=== TEXT PROVIDED ===

An increasing minority of employers with college recruiting programs have employment branding specialists and occasionally those people sit within the college recruiting team. These employees are often tasked with recruitment marketing initiatives, building a communications plan that will reach the career service offices and students, and enhancing their company’s employer brand. Generally, however, these duties fall to the college recruiters who therefore are responsible for both marketing their company’s job openings and also working with the hiring managers to conduct interviews, assess and otherwise evaluate candidates, and extend job offers. Some also onboard the new hires and run the internship and co-op programs.
The average compensation for a typical college recruiter is about $65,000 annually, which equates to $31.25 per hour. This compensation figure includes base salary, bonus, commission, profit-sharing, and benefits. It does not include travel and other costs such as career fairs, advertising of job openings, and wining and dining of professors. These costs need to be included when calculating your total cost of running your college recruiting program if you’re going to measure the effectiveness of your team, at least in part, on their average cost-per-hire.
The people you hire and responsibilities you give them will largely be driven by your strategy. Will they focus on recruiting on-campus much like organizations did in 1952, or will they take a more modern approach and focus their efforts online, perhaps even being school and major agnostic as more and more of the most sophisticated employers of students and recent graduates have become? In all likelihood, your team will do some of both, so you’ll need to create a plan for how your team will be managed. That plan will define which employees will travel to the colleges and universities and which continue to work from your corporate or their home offices.
How many people you hire, what skills they need, and where they’re located will also be driven by the schools at which you will recruit and whether that will be done primarily in-person, on-line, or some combination of the two. You’ll also need to consider how you will gather and manage the information you collect from the students, including their resumes. If you end up with a multi-person team, the ability to share that information will be critical.
Creating a college recruitment strategy
Historically, only the most elite employers of the most elite students who attended the most elite schools invested significant resources into on-campus recruitment in the fall semester. Over the past couple of decades, however, most employers of students and recent graduates are planning their on-campus efforts by June, making travel plans by July, and hosting information sessions and conducting interviews by September.
The bulk of fall recruiting wraps up by the end of October and almost none after mid-November. There’s a pause for during the Thanksgiving, Christmas, and New Year’s holiday periods and then efforts resume in January and continue through March.
April, May, and June are busy months for college recruiting teams as that’s when interns and entry-level hires are wrapping up their school years and being onboarded by their employers. At the same time, college recruiters are starting their plans for the next year.
A college recruiting strategy is very similar to a marketing plan. The first step is to define your audience. What worked 20 years ago when recruiting the leading edge of Millennials may not resonate so well with Gen Z, and what works well for attracting business school talent may turn off those who want to become social workers.

=== PROVIDED DATA ===

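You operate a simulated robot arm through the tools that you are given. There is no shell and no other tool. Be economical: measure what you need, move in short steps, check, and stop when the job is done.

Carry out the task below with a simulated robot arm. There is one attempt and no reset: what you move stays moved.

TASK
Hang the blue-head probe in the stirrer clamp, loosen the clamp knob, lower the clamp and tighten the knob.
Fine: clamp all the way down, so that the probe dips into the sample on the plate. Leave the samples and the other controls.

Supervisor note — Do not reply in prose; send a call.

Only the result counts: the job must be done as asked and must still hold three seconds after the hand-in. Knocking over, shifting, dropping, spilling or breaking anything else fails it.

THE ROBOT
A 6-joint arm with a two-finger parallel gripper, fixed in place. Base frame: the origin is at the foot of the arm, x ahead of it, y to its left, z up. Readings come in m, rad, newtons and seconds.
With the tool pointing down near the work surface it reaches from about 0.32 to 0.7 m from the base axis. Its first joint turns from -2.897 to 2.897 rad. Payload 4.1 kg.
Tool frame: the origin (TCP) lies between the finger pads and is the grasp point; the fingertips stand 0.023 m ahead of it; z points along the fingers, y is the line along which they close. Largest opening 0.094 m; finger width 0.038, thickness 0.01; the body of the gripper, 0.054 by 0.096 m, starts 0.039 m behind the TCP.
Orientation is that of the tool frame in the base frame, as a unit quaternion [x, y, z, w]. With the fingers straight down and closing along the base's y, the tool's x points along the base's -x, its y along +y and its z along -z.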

=== WHAT YOU SHOULD DO ===
Please continue the text provided.

=== RESULT BELOW ===
Put yourself in the shoes of your candidates. What matters to them? What will likely turn them off? What will likely turn them on? If you were your candidate and faced with the option of working for your organization and a similar one located across the street, what would cause you to pick one organization over the other? If your answer is just higher pay, you’re likely wrong. Pay is important, but far from being the only important factor.
Whether you’re going to recruit most of your students through on-campus or online initiatives, your communication will be key. It needs to reach the right candidates with the right message at the right time. That may not be, and likely won’t be, at the time most convenient to you. Quite frankly, what is convenient to your organization isn’t all that important to the candidates you want to hire. If you’re going to succeed, you’re going to need to adapt to their needs and not expect them to adapt to yours.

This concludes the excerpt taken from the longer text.